__MATERIAL PROVIDED__
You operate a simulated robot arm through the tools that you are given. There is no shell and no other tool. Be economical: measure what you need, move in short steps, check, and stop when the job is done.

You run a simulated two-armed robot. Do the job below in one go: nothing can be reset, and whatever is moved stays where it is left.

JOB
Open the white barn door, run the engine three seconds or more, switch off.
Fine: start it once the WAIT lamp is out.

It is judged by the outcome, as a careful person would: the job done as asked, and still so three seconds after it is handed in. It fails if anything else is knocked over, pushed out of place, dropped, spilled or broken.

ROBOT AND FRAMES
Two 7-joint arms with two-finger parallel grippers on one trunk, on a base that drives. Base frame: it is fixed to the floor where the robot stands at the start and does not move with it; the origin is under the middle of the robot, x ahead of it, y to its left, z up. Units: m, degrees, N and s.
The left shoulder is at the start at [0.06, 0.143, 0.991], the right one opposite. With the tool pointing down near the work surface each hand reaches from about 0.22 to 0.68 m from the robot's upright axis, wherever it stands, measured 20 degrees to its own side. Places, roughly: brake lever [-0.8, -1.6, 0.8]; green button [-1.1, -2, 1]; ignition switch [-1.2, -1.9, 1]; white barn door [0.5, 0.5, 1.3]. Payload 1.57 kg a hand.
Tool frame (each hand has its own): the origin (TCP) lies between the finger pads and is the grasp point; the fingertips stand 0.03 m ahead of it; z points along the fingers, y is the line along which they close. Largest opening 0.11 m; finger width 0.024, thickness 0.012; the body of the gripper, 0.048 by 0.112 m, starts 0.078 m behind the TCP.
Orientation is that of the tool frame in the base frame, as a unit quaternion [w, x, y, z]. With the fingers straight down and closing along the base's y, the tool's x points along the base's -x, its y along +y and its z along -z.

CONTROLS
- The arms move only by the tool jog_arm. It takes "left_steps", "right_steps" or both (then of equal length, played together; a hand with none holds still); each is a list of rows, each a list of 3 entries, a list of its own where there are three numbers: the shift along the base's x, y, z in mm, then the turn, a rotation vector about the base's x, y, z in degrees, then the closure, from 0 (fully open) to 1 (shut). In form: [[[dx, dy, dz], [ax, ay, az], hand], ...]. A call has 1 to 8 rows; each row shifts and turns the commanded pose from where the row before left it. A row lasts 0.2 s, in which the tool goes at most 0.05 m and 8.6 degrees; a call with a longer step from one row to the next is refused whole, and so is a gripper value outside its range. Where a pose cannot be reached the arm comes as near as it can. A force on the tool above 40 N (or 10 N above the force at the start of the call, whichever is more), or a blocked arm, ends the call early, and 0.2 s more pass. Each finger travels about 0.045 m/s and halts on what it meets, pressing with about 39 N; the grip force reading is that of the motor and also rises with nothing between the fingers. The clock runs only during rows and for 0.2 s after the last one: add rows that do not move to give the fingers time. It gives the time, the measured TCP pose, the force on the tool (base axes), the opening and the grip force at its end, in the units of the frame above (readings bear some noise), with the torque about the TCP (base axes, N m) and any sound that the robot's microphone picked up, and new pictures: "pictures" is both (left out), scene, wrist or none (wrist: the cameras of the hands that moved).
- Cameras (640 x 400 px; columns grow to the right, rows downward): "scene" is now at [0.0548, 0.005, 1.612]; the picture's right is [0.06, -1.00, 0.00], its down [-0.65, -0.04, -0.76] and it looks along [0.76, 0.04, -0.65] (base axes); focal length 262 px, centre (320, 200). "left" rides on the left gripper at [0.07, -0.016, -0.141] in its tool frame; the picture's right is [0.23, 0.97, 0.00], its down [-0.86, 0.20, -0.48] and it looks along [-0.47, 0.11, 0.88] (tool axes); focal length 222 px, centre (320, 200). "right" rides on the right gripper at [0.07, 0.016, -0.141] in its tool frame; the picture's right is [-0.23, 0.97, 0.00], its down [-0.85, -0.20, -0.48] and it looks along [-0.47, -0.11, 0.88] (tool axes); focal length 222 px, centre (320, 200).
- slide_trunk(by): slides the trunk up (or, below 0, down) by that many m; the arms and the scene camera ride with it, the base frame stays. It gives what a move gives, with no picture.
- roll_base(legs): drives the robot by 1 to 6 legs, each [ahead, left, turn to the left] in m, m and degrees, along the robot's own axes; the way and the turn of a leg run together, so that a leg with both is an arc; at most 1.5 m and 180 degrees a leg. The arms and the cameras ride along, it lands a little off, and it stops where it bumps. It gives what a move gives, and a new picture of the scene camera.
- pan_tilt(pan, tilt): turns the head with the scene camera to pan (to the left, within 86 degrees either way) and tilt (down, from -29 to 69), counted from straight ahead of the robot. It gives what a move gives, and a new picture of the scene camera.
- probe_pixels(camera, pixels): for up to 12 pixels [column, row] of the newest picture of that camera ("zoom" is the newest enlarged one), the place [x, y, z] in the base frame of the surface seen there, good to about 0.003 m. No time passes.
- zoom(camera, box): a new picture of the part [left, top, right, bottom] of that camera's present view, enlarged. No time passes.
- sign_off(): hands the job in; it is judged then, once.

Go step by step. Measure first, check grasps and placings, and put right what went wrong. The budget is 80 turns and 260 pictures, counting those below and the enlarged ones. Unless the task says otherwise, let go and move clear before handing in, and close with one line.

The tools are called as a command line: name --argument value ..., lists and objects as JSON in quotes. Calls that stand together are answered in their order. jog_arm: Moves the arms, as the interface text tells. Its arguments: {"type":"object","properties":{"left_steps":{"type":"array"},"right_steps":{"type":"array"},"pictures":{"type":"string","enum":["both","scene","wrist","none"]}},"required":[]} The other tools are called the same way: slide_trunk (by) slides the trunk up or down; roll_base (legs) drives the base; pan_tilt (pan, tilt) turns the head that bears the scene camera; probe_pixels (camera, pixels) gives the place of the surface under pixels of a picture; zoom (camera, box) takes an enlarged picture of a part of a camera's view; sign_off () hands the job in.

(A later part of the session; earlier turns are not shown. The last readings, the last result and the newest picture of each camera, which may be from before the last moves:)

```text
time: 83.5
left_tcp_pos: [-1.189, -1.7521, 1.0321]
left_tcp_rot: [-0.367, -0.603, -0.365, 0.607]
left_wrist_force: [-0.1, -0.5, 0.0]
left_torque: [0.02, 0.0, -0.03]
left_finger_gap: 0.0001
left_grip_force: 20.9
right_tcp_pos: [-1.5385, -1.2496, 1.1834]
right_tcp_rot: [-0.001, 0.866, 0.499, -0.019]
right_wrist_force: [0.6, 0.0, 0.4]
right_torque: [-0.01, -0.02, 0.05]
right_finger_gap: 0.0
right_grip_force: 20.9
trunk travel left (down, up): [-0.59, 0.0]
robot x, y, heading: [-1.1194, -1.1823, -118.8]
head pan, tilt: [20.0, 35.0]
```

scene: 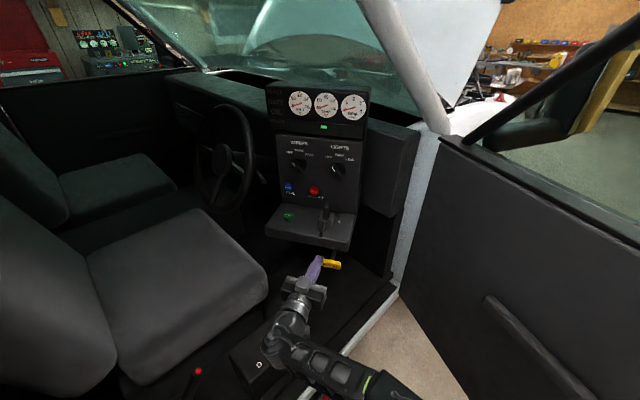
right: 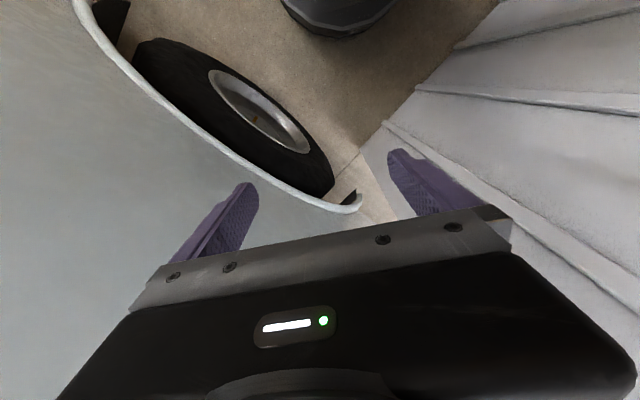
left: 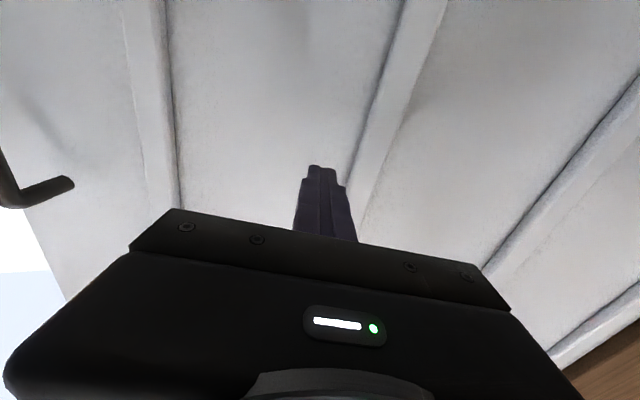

__REQUIREMENT__
Quote the data above in full and without alteration; skip the pictures. Put each line that is not blank into a JSON list as a string.

__THE COMPLETED TASK__
[
  "You operate a simulated robot arm through the tools that you are given. There is no shell and no other tool. Be economical: measure what you need, move in short steps, check, and stop when the job is done.",
  "You run a simulated two-armed robot. Do the job below in one go: nothing can be reset, and whatever is moved stays where it is left.",
  "JOB",
  "Open the white barn door, run the engine three seconds or more, switch off.",
  "Fine: start it once the WAIT lamp is out.",
  "It is judged by the outcome, as a careful person would: the job done as asked, and still so three seconds after it is handed in. It fails if anything else is knocked over, pushed out of place, dropped, spilled or broken.",
  "ROBOT AND FRAMES",
  "Two 7-joint arms with two-finger parallel grippers on one trunk, on a base that drives. Base frame: it is fixed to the floor where the robot stands at the start and does not move with it; the origin is under the middle of the robot, x ahead of it, y to its left, z up. Units: m, degrees, N and s.",
  "The left shoulder is at the start at [0.06, 0.143, 0.991], the right one opposite. With the tool pointing down near the work surface each hand reaches from about 0.22 to 0.68 m from the robot's upright axis, wherever it stands, measured 20 degrees to its own side. Places, roughly: brake lever [-0.8, -1.6, 0.8]; green button [-1.1, -2, 1]; ignition switch [-1.2, -1.9, 1]; white barn door [0.5, 0.5, 1.3]. Payload 1.57 kg a hand.",
  "Tool frame (each hand has its own): the origin (TCP) lies between the finger pads and is the grasp point; the fingertips stand 0.03 m ahead of it; z points along the fingers, y is the line along which they close. Largest opening 0.11 m; finger width 0.024, thickness 0.012; the body of the gripper, 0.048 by 0.112 m, starts 0.078 m behind the TCP.",
  "Orientation is that of the tool frame in the base frame, as a unit quaternion [w, x, y, z]. With the fingers straight down and closing along the base's y, the tool's x points along the base's -x, its y along +y and its z along -z.",
  "CONTROLS",
  "- The arms move only by the tool jog_arm. It takes \"left_steps\", \"right_steps\" or both (then of equal length, played together; a hand with none holds still); each is a list of rows, each a list of 3 entries, a list of its own where there are three numbers: the shift along the base's x, y, z in mm, then the turn, a rotation vector about the base's x, y, z in degrees, then the closure, from 0 (fully open) to 1 (shut). In form: [[[dx, dy, dz], [ax, ay, az], hand], ...]. A call has 1 to 8 rows; each row shifts and turns the commanded pose from where the row before left it. A row lasts 0.2 s, in which the tool goes at most 0.05 m and 8.6 degrees; a call with a longer step from one row to the next is refused whole, and so is a gripper value outside its range. Where a pose cannot be reached the arm comes as near as it can. A force on the tool above 40 N (or 10 N above the force at the start of the call, whichever is more), or a blocked arm, ends the call early, and 0.2 s more pass. Each finger travels about 0.045 m/s and halts on what it meets, pressing with about 39 N; the grip force reading is that of the motor and also rises with nothing between the fingers. The clock runs only during rows and for 0.2 s after the last one: add rows that do not move to give the fingers time. It gives the time, the measured TCP pose, the force on the tool (base axes), the opening and the grip force at its end, in the units of the frame above (readings bear some noise), with the torque about the TCP (base axes, N m) and any sound that the robot's microphone picked up, and new pictures: \"pictures\" is both (left out), scene, wrist or none (wrist: the cameras of the hands that moved).",
  "- Cameras (640 x 400 px; columns grow to the right, rows downward): \"scene\" is now at [0.0548, 0.005, 1.612]; the picture's right is [0.06, -1.00, 0.00], its down [-0.65, -0.04, -0.76] and it looks along [0.76, 0.04, -0.65] (base axes); focal length 262 px, centre (320, 200). \"left\" rides on the left gripper at [0.07, -0.016, -0.141] in its tool frame; the picture's right is [0.23, 0.97, 0.00], its down [-0.86, 0.20, -0.48] and it looks along [-0.47, 0.11, 0.88] (tool axes); focal length 222 px, centre (320, 200). \"right\" rides on the right gripper at [0.07, 0.016, -0.141] in its tool frame; the picture's right is [-0.23, 0.97, 0.00], its down [-0.85, -0.20, -0.48] and it looks along [-0.47, -0.11, 0.88] (tool axes); focal length 222 px, centre (320, 200).",
  "- slide_trunk(by): slides the trunk up (or, below 0, down) by that many m; the arms and the scene camera ride with it, the base frame stays. It gives what a move gives, with no picture.",
  "- roll_base(legs): drives the robot by 1 to 6 legs, each [ahead, left, turn to the left] in m, m and degrees, along the robot's own axes; the way and the turn of a leg run together, so that a leg with both is an arc; at most 1.5 m and 180 degrees a leg. The arms and the cameras ride along, it lands a little off, and it stops where it bumps. It gives what a move gives, and a new picture of the scene camera.",
  "- pan_tilt(pan, tilt): turns the head with the scene camera to pan (to the left, within 86 degrees either way) and tilt (down, from -29 to 69), counted from straight ahead of the robot. It gives what a move gives, and a new picture of the scene camera.",
  "- probe_pixels(camera, pixels): for up to 12 pixels [column, row] of the newest picture of that camera (\"zoom\" is the newest enlarged one), the place [x, y, z] in the base frame of the surface seen there, good to about 0.003 m. No time passes.",
  "- zoom(camera, box): a new picture of the part [left, top, right, bottom] of that camera's present view, enlarged. No time passes.",
  "- sign_off(): hands the job in; it is judged then, once.",
  "Go step by step. Measure first, check grasps and placings, and put right what went wrong. The budget is 80 turns and 260 pictures, counting those below and the enlarged ones. Unless the task says otherwise, let go and move clear before handing in, and close with one line.",
  "The tools are called as a command line: name --argument value ..., lists and objects as JSON in quotes. Calls that stand together are answered in their order. jog_arm: Moves the arms, as the interface text tells. Its arguments: {\"type\":\"object\",\"properties\":{\"left_steps\":{\"type\":\"array\"},\"right_steps\":{\"type\":\"array\"},\"pictures\":{\"type\":\"string\",\"enum\":[\"both\",\"scene\",\"wrist\",\"none\"]}},\"required\":[]} The other tools are called the same way: slide_trunk (by) slides the trunk up or down; roll_base (legs) drives the base; pan_tilt (pan, tilt) turns the head that bears the scene camera; probe_pixels (camera, pixels) gives the place of the surface under pixels of a picture; zoom (camera, box) takes an enlarged picture of a part of a camera's view; sign_off () hands the job in.",
  "(A later part of the session; earlier turns are not shown. The last readings, the last result and the newest picture of each camera, which may be from before the last moves:)",
  "```text",
  "time: 83.5",
  "left_tcp_pos: [-1.189, -1.7521, 1.0321]",
  "left_tcp_rot: [-0.367, -0.603, -0.365, 0.607]",
  "left_wrist_force: [-0.1, -0.5, 0.0]",
  "left_torque: [0.02, 0.0, -0.03]",
  "left_finger_gap: 0.0001",
  "left_grip_force: 20.9",
  "right_tcp_pos: [-1.5385, -1.2496, 1.1834]",
  "right_tcp_rot: [-0.001, 0.866, 0.499, -0.019]",
  "right_wrist_force: [0.6, 0.0, 0.4]",
  "right_torque: [-0.01, -0.02, 0.05]",
  "right_finger_gap: 0.0",
  "right_grip_force: 20.9",
  "trunk travel left (down, up): [-0.59, 0.0]",
  "robot x, y, heading: [-1.1194, -1.1823, -118.8]",
  "head pan, tilt: [20.0, 35.0]",
  "```",
  "scene: ",
  "right: ",
  "left: "
]